KOLKATA (Reuters) - The army was called out to quell violent protests in Kolkata on Wednesday as new trouble broke out in a political row over the killing of villagers opposed to surrendering land for industry in Nandigram.
Soldiers with automatic rifles patrolled the heart of the usually bustling city after protesters hurled stones, shattered car and bus windscreens, burned vehicles and blocked traffic.
A night curfew was imposed in parts of central and eastern Kolkata as a precaution, authorities said.
It was the first time in years that the army had been ordered to bring peace to a major city, in what some analysts said was a major embarrassment to the state’s communist rulers who have been accused of failing to stop violence by their cadres.
The trouble began after a protest march called by the All India Minority Forum turned violent. Hundreds of demonstrators hurled stones and bottles at riot police in the narrow streets of central Kolkata.
Riot police retaliated by firing tear gas at the protesters and cordoned off the area to prevent the trouble from spreading, witnesses said.
“People were allowed to move in the streets with their hands on their heads. Many have been held up in offices,” Swati Ghosh, who works in the area, told Reuters by phone. “We hope the situation improves by evening.”
Parents said schools had been closed and children had been held back until peace returned to the streets.
Police said at least 40 vehicles had been damaged, including about a dozen set on fire, and about 50 protesters and policemen injured.
“The three-hour demonstration was more or less peaceful but a large number of unorganised people gathered,” said state Home Secretary Prasad Ranjan Roy. “We will have to see whether there was a call to create trouble.”
COMMUNISTS UNDER PRESSURE
West Bengal has been roiled by weeks of protests against the killing of villagers in Nandigram by suspected communist cadres in a turf battle that began earlier this year.
West Bengal’s ruling communists, who are allies of the coalition government at the centre, lost control of Nandigram earlier this year after trying, unsuccessfully, to get villagers to vacate their land to make way for a chemicals complex.
Local opposition parties and Maoist rebels moved in, and the area became a no-go zone for communists and police alike.
This month, communist party cadres forced their way back in. At least six villagers were killed in the violence, bringing the death toll so far this year to at least 34. Several women alleged they had been raped by communist cadres.

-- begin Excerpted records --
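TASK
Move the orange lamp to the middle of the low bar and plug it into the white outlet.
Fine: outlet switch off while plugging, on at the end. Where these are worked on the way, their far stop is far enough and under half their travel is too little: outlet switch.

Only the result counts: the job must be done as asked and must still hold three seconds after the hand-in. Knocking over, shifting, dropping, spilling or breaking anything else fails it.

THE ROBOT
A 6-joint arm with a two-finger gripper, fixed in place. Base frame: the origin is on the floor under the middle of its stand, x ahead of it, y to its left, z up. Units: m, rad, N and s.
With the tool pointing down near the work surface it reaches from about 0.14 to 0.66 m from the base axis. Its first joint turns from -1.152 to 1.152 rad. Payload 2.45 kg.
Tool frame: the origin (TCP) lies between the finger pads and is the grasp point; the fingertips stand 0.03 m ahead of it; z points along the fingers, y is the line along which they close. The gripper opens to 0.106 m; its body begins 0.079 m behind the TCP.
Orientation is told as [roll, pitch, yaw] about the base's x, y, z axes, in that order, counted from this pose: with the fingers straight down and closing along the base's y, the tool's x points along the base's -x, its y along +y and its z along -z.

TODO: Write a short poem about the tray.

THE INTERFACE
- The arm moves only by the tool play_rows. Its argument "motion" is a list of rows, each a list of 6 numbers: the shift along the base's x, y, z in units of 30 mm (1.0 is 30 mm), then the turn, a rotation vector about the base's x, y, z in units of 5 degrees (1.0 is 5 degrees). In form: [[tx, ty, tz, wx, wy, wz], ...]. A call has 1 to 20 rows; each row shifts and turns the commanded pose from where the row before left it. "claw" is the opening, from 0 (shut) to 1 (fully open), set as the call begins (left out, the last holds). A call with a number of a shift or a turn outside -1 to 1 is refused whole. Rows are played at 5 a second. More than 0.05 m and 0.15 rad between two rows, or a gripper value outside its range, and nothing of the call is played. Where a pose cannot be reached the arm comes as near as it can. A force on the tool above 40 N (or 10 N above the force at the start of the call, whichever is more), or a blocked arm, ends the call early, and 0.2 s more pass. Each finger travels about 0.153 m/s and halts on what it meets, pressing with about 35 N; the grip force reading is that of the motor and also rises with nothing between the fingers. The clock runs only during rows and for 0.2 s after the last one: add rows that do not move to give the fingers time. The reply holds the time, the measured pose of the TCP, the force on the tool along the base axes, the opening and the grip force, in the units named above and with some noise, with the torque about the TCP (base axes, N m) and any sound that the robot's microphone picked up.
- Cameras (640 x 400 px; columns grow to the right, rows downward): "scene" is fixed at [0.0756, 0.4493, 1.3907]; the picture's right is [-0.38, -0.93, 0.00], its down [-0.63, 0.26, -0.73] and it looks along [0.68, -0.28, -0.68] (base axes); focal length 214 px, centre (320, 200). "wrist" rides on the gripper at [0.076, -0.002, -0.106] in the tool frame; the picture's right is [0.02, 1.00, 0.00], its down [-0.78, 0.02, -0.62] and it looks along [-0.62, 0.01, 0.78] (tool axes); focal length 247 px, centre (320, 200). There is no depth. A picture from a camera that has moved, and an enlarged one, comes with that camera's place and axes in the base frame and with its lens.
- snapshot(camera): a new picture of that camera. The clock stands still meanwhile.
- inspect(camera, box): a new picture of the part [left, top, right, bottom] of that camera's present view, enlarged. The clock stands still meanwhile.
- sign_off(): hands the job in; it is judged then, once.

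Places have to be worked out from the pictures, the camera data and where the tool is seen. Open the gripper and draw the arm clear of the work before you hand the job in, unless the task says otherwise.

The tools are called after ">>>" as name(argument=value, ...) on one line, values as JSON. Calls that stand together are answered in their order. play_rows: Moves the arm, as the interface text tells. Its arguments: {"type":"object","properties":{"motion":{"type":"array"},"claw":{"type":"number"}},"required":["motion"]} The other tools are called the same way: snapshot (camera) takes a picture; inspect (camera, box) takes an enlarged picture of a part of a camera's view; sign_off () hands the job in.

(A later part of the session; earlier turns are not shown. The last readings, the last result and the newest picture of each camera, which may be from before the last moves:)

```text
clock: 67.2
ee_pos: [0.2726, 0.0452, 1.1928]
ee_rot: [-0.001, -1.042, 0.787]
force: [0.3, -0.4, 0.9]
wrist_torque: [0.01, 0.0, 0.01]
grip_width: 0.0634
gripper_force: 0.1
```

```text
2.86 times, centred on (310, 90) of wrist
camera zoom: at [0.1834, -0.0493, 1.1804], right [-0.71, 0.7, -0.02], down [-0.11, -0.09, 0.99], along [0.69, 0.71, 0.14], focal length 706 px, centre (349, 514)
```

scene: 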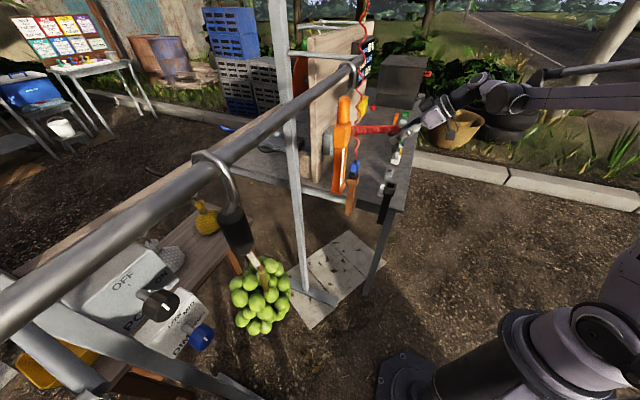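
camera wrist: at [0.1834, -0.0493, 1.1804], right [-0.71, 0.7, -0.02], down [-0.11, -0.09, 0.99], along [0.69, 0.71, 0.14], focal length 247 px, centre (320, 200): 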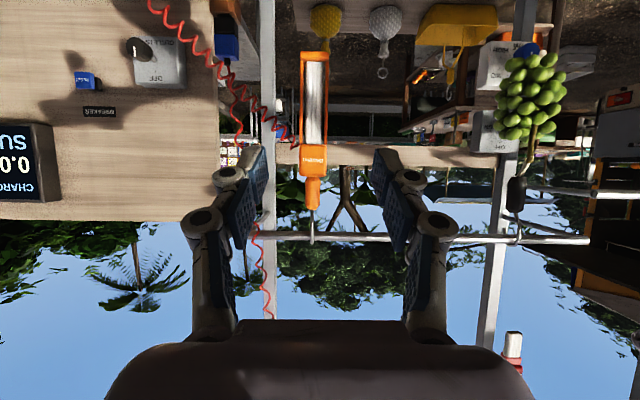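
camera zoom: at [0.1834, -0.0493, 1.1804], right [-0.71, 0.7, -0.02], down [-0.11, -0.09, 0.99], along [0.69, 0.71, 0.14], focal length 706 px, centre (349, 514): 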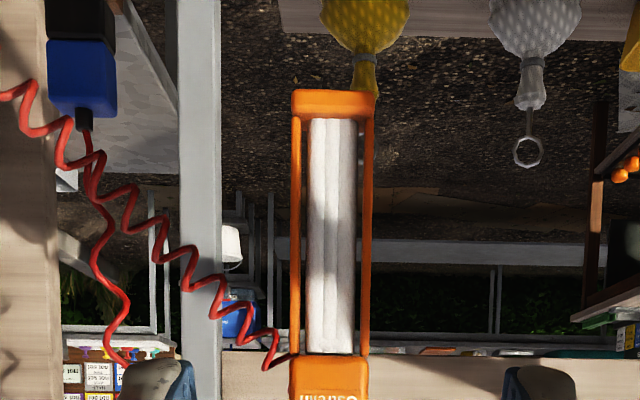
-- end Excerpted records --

The latest trouble followed a two-day strike this week over the issue in West Bengal and the neighbouring state of Bihar, during which Maoist rebels blew up railway tracks, disrupted train services and blocked highways.
The All India Minority Forum said the demonstration was also aimed against West Bengal giving refuge to a controversial Bangladeshi Muslim woman author accused of criticising Islam in her books.
“It was a peaceful protest. I don’t know how this turned violent. We are clueless,” said Idris Ali, chief of the forum, adding that some protesters had said police provoked them.
The Kolkata violence disrupted the national parliament in New Delhi as angry lawmakers shouted their communist counterparts down in the Rajya Sabha, forcing an adjournment for the day.
The trouble coincided with a Lok Sabha debate on the violence in Nandigram.
“The ruling left front has failed to protect the people of Nandigram, the people are terrorised by the left parties,” said opposition leader L.K. Advani, referring to the government of West Bengal, the world’s longest-serving democratically elected communist government.
“We are witnessing the end of communist rule world over and Nandigram will be a turning point in the politics of West Bengal,” he added.